| Document |

NRA goes silent after Connecticut school shooting

WASHINGTON (AP) - Where is the NRA?
The nation's largest gun-rights organization - typically outspoken about its positions even after shooting deaths - has gone all but silent since last week's rampage at a Newtown, Conn., elementary school that left 26 people dead, including 20 children.
Its Facebook page has disappeared. It has posted no tweets. It makes no mention of the shooting on its website. None of its leaders hit the media circuit Sunday to promote its support of the Second Amendment right to bear arms as the nation mourns the latest shooting victims and opens a new debate over gun restrictions. On Monday, the NRA offered no rebuttal as 300 anti-gun protesters marched to its Capitol Hill office.
After previous mass shootings - such as in Oregon and Wisconsin - the group was quick to both send its condolences and defend gun owners' constitutional rights, popular among millions of Americans. There's no indication that the National Rifle Association's silence this time is a signal that a change in its ardent opposition to gun restrictions is imminent. Nor has there been any explanation for its absence from the debate thus far.
The NRA, which claims 4.3 million members and is based in Northern Virginia, did not return telephone messages Monday seeking comment.
Its deep-pocketed efforts to oppose gun control laws have proven resilient. Firearms are in a third or more of U.S. households and suspicion runs deep of an overbearing government whenever it proposes expanding federal authority. The argument of gun-rights advocates that firearm ownership is a bedrock freedom as well as a necessary option for self-defense has proved persuasive enough to dampen political enthusiasm for substantial change.
Seldom has the NRA gone so long after a fatal shooting without a public presence. It resumed tweeting just one day after a gunman killed two people and then himself at an Oregon shopping mall last Tuesday, and one day after six people were fatally shot at a Sikh temple in Wisconsin in August.
The Connecticut shootings occurred three days after the incident in Oregon.
"The NRA's probably doing a good thing by laying low," said Hogan Gidley, a Republican strategist and gun owner who was a top aide to Rick Santorum's presidential bid. "Often after these tragedies, so many look to lay blame on someone, and the NRA is an easy whipping boy for this."
Indeed, since the Connecticut shootings, the NRA has been taunted and criticized at length, vitriol that may have prompted the shuttering of its Facebook page just a day after the association boasted about reaching 1.7 million supporters on the social media network.
Twitter users have been relentless, protesting the organization with hashtags like NoWayNRA.
The NRA has not responded to them. Its last tweets, sent Friday, offered a chance to win an auto flashlight.
Offline, some 300 protesters gathered outside the NRA's lobbying headquarters on Capitol Hill on Monday chanting, "Shame on the NRA" and waving signs declaring "Kill the 2nd Amendment, Not Children" and "Protect Children, Not Guns."
"I had to be here," said Gayle Fleming, 65, a real estate agent from Arlington, Va., saying she was attending her first anti-gun rally. "These were 20 babies. I will be at every rally, will sign every letter, call every congressman going forward."
Retired attorney Kathleen Buffon of Chevy Chase, Md., reflected on earlier mass shootings, saying: "All of the other ones, they've been terrible. This is the last straw. These were children."

| Material |
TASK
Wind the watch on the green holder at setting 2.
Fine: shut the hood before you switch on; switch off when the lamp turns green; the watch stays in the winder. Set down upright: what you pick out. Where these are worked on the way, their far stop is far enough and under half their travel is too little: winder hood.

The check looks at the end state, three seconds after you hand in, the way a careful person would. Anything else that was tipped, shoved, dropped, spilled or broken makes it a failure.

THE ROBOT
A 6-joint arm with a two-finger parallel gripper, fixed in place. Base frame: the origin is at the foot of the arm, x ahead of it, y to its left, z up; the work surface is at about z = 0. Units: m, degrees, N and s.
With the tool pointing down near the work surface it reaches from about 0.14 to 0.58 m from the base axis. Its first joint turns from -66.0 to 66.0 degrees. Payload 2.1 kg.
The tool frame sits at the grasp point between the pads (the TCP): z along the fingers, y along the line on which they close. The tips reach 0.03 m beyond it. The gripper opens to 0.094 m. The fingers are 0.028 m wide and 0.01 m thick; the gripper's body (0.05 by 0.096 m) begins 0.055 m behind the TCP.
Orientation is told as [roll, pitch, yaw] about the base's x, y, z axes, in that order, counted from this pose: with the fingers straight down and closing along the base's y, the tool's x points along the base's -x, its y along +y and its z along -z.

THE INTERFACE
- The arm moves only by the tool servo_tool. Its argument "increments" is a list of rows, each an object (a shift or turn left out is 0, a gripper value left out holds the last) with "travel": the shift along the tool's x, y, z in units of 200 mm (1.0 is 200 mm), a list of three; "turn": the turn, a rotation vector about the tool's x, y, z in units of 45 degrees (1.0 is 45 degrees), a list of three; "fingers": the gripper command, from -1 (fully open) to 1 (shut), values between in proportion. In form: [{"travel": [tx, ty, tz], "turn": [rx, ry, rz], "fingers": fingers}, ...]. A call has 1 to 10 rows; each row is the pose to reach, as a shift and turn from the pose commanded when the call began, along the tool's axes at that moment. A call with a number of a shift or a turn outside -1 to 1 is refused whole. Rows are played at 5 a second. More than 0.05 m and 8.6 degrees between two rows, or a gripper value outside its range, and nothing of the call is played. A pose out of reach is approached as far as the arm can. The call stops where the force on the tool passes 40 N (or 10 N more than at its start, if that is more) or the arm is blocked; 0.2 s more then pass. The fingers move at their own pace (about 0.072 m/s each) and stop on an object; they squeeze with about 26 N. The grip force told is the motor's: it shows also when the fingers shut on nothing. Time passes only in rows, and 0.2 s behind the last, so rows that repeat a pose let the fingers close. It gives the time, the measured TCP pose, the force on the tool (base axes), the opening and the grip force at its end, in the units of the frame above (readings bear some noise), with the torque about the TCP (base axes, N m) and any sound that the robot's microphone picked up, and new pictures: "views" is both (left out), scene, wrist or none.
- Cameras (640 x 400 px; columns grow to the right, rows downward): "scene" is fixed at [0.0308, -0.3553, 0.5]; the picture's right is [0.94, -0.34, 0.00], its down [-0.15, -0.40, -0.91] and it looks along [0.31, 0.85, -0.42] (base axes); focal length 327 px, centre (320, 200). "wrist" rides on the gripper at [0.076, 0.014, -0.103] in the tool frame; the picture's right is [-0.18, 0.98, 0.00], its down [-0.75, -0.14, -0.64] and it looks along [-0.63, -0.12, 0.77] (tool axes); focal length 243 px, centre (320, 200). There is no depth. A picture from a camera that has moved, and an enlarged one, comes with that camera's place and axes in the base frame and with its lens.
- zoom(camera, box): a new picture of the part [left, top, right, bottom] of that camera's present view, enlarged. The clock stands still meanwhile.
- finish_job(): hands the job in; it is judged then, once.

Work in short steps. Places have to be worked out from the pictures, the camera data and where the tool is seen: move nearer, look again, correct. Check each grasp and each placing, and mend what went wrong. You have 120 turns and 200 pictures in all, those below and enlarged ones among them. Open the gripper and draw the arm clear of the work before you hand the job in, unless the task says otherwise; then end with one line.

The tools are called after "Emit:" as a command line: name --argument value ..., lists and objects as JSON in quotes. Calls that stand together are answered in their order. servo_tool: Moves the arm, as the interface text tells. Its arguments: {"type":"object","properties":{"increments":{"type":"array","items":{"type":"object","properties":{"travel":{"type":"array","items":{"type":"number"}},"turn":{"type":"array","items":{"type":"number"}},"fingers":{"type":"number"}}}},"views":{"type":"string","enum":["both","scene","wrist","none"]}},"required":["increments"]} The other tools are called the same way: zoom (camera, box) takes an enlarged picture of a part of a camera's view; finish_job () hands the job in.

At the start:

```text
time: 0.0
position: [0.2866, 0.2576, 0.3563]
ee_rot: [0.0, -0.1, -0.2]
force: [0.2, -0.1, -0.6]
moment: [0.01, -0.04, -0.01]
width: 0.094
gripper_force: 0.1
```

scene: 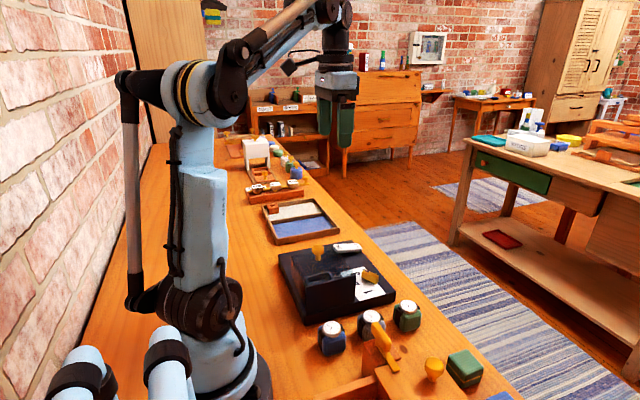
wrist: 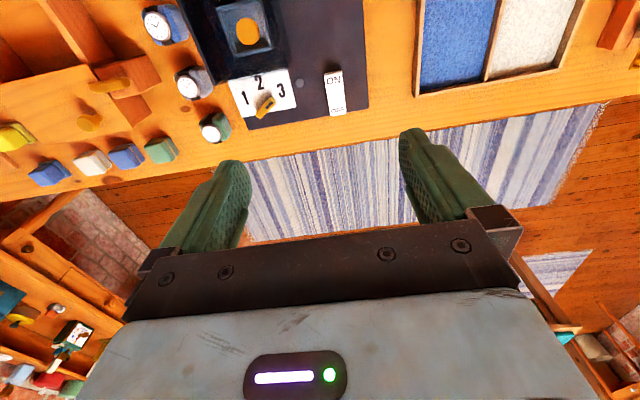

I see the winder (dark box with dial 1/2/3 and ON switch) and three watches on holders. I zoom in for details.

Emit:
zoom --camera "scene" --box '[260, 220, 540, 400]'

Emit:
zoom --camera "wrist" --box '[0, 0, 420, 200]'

| What to work on |
#1 Please copy out the portion of the document from "Its deep-pocketed efforts" to "Wisconsin in August." without changes.
#2 Add the next paragraphs of the document.

| Final results |
#1
Its deep-pocketed efforts to oppose gun control laws have proven resilient. Firearms are in a third or more of U.S. households and suspicion runs deep of an overbearing government whenever it proposes expanding federal authority. The argument of gun-rights advocates that firearm ownership is a bedrock freedom as well as a necessary option for self-defense has proved persuasive enough to dampen political enthusiasm for substantial change.
Seldom has the NRA gone so long after a fatal shooting without a public presence. It resumed tweeting just one day after a gunman killed two people and then himself at an Oregon shopping mall last Tuesday, and one day after six people were fatally shot at a Sikh temple in Wisconsin in August.

#2
"The NRA has had a stranglehold on Congress," she added as she marched toward the NRA's unmarked office. "It's time to call them out."
The group's reach on Capitol Hill is wide as it wields its deep pockets to defeat lawmakers, many of them Democrats, who push for restrictions on gun ownership.
The NRA outspent its chief opponent by a 73-1 margin to lobby the outgoing Congress, according to the nonpartisan Sunlight Foundation, which tracks such spending. It spent more than 4,000 times its biggest opponents during the 2012 election.
In all, the group spent at least $24 million this election cycle - $16.8 million through its political action committee and nearly $7.5 million through its affiliated Institute for Legislative Action. Its chief foil, the Brady Campaign to Prevent Gun Violence, spent just $5,816.
On direct lobbying, the NRA also was mismatched. Through July 1, the NRA spent $4.4 million to lobby Congress to the Brady Campaign's $60,000.
The nation's largest gun-rights organization - typically outspoken about its positions even after shooting deaths - has gone all but silent since last week's rampage at a Newtown, Conn., elementary school that left 26 people dead, including 20 children.
Its Facebook page has disappeared. It has posted no tweets. It makes no mention of the shooting on its website. None of its leaders hit the media circuit Sunday to promote its support of the Second Amendment right to bear arms as the nation mourns the latest shooting victims and opens a new debate over gun restrictions. On Monday, the NRA offered no rebuttal as 300 anti-gun protesters marched to its Capitol Hill office.
After previous mass shootings - such as in Oregon and Wisconsin - the group was quick to both send its condolences and defend gun owners' constitutional rights, popular among millions of Americans. There's no indication that the National Rifle Association's silence this time is a signal that a change in its ardent opposition to gun restrictions is imminent. Nor has there been any explanation for its absence from the debate thus far.
The NRA, which claims 4.3 million members and is based in Northern Virginia, did not return telephone messages Monday seeking comment.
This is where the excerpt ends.